_SELECTED TEXT_
Acórdão nº 135/12.7TACNF.C1 de Court of Appeal of Coimbra (Portugal), 20 de Março de 2019

Magistrado ResponsávelALCINA DA COSTA RIBEIRO
Data da Resolução20 de Março de 2019
EmissorCourt of Appeal of Coimbra (Portugal)

Acordam, em Conferência na 5ª Secção Criminal do Tribunal da Relação de Coimbra I. RELATÓRIO 1.

A sentença datada de 22 de Março de 2018 proferido no âmbito destes autos decidiu: - Absolver a arguida A.

da prática, em co-autoria material e na forma consumada, de um crime de insolvência dolosa, previsto e punido pelo art. 227.°, n.º 1, al.s, a), b) e c) e n." 3, do Código Penal; - Absolver o arguido B.

da prática, em co-autoria material e na forma consumada, de um crime de insolvência dolosa, previsto e punido pelo art. 227.°, n.º 1, al.s a), b) e c) e n.º 2, do Código Penal; - Julgar extinto o procedimento criminal contra os arguidos C. e D.

por efeito da prescrição (artigos 118°, n° 1, al. c) e artigo 121°, n.° 1, al. a) do Código Penal).

- Condenar o arguido E.

pela prática, em autoria material e na forma consumada, de um crime insolvência dolosa, previsto e punido pelo art. 227.°, n." 1, al.s, a), b) e c) e n.º 3, do Código Penal, na pena de 350 (trezentos e cinquenta) dias de multa à taxa diária de € 5,00 (cinco euros), num total de 1.750 (mil, setecentos e cinquenta) euros; - Condenar o arguido E.

a pagar as custas do processo, fixando-se a taxa de justiça em 2 (duas) UC, nos termos dos art.s 513.°, e 514.°, n." 1, do Código de Processo Penal, e art. 8.°, n." 9, do Regulamento das Custas Processuais.

* 2.

Inconformado com a condenação, dela recorre, o arguido, E., formulando as conclusões seguintes: 1 - Foi o arguido condenado a pela prática, em autoria material e na forma consumada, de um crime insolvência dolosa, previsto e punido pele; art.227º, n.º 1, als. a), b), e c) e n.º 3, do Código Penal, na pena de 350 dias de multa à taxa diária de 5,00€, num total de 1 750€.

2 - Com base em factos, suscetíveis de preencher as condutas descritas o referido tipo legal.

_DATASET SECTION_
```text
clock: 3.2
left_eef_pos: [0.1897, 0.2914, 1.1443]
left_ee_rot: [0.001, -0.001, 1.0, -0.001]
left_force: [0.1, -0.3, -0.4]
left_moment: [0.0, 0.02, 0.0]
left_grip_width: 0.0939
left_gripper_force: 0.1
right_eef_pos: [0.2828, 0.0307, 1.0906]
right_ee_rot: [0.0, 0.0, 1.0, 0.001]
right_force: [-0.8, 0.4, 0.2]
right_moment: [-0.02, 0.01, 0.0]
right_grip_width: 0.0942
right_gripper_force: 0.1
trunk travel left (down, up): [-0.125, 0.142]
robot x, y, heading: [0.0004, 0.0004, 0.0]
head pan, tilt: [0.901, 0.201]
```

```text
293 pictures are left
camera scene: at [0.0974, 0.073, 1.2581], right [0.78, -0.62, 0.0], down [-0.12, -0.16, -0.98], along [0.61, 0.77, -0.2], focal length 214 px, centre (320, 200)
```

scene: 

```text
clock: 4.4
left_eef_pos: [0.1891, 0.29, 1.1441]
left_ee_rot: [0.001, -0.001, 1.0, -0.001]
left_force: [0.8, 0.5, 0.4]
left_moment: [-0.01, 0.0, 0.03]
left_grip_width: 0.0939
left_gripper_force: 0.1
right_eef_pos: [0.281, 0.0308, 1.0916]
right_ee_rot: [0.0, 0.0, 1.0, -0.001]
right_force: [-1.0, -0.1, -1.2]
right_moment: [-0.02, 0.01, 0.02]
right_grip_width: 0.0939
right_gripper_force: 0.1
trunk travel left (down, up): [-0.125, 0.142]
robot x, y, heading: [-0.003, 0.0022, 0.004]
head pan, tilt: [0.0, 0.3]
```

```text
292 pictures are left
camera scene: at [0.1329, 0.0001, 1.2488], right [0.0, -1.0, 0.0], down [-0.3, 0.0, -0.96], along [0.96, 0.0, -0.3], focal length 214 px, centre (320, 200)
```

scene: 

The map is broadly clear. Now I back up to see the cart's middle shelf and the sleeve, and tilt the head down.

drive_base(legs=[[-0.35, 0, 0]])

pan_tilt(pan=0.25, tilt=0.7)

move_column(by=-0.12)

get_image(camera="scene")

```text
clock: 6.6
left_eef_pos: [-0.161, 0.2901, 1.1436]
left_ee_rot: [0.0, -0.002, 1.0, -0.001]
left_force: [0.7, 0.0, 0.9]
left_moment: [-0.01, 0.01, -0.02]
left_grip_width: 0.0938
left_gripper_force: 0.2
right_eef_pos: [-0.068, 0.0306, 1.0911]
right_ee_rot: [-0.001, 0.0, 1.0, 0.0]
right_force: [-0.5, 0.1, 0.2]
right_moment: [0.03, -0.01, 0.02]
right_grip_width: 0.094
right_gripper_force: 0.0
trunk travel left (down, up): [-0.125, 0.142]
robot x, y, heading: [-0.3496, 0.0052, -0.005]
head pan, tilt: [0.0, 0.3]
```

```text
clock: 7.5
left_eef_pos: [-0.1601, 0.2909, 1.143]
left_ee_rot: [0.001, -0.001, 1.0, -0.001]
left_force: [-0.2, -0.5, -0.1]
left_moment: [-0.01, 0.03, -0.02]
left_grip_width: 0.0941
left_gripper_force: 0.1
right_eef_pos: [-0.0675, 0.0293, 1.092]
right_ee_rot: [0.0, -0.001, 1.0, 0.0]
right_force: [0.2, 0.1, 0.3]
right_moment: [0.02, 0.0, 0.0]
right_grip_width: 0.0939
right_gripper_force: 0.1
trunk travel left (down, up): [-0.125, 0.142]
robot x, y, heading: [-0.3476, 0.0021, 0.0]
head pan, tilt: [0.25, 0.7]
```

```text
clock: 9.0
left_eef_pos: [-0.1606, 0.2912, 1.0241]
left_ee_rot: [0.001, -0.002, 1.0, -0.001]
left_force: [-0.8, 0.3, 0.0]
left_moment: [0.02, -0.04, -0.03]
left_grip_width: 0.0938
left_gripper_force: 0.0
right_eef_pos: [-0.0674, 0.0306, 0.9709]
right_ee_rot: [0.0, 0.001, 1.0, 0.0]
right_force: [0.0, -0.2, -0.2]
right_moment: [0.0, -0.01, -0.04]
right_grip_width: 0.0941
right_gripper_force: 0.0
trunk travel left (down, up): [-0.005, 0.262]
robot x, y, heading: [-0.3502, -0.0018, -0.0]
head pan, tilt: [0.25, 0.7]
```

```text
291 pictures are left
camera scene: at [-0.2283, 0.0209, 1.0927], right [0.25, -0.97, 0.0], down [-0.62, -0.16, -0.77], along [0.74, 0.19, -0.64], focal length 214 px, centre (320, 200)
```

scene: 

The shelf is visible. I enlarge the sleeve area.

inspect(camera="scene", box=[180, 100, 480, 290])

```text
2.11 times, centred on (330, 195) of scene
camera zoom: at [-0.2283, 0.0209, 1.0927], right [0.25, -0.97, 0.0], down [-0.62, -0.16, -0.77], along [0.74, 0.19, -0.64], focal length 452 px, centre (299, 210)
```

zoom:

_STATED GOAL_
Take the selected text and repeat only what runs from "Acordam, em Conferência" through "a arguida A.".

_REPLY TO THE TASK_
Acordam, em Conferência na 5ª Secção Criminal do Tribunal da Relação de Coimbra I. RELATÓRIO 1.

A sentença datada de 22 de Março de 2018 proferido no âmbito destes autos decidiu: - Absolver a arguida A.